我跳完以后,我的同学告诉我:“你知道吗,你跳的时候,老师在台下跟着你一起跳呢。”
一曲《颤抖》跳完,全场掌声雷动,又是跺脚,又是喊叫,时间长达15分钟。这的确是一个大师之作的舞蹈。第二天,《纽约时报》舞蹈专栏专门发表了评论我的文章,说一个中国天才,把《颤抖》重新带到我们观众中间。我由此连续三年被《纽约时报》评为现代舞追踪的目标,并从我的表演、创作进行跟踪报道。这个作品奠定了我在纽约舞蹈界的地位。所有的人都知道金星跳得好,而且不是一般所说的跳得好,他对作品的阐释超越了年龄界限。
我的老师玛瑞露易斯把《颤抖》的演出版权给了我。这个作品是到目前为止,对我影响最大的作品。它除了教会我怎样去表演,而且还告诉我创作现代舞的基本宗旨和定律。越简单的东西越难编,越简单的东西越能说明问题。复杂、花哨容易,简单、明了却很难。这就跟我们中国的古文特别像,不需要长篇大论,絮絮叨叨的,一个字,全说明白了。
每当到外国去跳独舞,我就经常推荐我老师的这个独舞,说:“我能不能跳《颤抖》?如果能跳这个独舞,我宁可放弃自己创作的舞蹈。”而且,现在跳和我当时24岁跳完全不一样了。我的内心更丰富了,每次跳都有新的感觉。我记得第一次回国给我的学生跳这个作品,所有的学生看着我跳浑身都起鸡皮疙瘩,激动、特别激动。

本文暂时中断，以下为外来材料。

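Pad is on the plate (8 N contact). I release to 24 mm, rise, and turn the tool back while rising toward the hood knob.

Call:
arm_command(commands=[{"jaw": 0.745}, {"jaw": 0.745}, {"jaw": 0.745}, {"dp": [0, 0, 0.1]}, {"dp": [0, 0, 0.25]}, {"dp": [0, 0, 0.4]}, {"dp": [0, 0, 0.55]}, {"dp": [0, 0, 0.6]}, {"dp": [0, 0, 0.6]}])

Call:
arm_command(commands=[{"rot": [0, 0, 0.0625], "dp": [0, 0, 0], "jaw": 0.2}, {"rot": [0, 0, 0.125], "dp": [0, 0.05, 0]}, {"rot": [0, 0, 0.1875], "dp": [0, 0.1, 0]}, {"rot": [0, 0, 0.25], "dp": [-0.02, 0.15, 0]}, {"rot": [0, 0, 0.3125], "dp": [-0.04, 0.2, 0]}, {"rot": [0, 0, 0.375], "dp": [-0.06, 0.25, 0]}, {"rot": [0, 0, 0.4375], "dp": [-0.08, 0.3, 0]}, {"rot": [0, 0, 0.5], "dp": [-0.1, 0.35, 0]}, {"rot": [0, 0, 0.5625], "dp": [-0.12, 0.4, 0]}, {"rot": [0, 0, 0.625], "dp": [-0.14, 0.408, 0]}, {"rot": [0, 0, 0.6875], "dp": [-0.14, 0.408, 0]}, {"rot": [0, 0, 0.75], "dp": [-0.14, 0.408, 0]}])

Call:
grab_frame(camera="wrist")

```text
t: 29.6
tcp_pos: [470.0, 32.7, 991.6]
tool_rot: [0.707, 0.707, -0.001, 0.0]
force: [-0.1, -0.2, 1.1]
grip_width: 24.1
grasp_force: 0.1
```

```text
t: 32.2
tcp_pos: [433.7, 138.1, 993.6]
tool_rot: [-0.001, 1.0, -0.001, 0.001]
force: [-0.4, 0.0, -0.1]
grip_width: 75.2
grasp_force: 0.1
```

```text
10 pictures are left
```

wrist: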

的确是大师之作。《似曾相识》一共五段舞蹈,《颤抖》是其中的第二段,只有四分钟的时间。然而,就是这短短的四分钟时间,使我在美国舞蹈界有了一席之地。
1987~1991:留学美国我的初恋(1)
1991年,在去美国舞蹈节之前,我受玛瑞露易斯舞蹈团之约,到南方巡回演出。我们要去肯塔基、得克萨斯、旧金山三个地方巡回演出。在得克萨斯演完以后,第二天早晨要搭乘飞机去旧金山。这天晚上演出结束后,我们回到宿舍。当时和我同住一间宿舍的是一个法国舞蹈演员,名叫古诺。我们晚上约好一起去迪厅跳舞,去看看得克萨斯的迪厅是什么样子。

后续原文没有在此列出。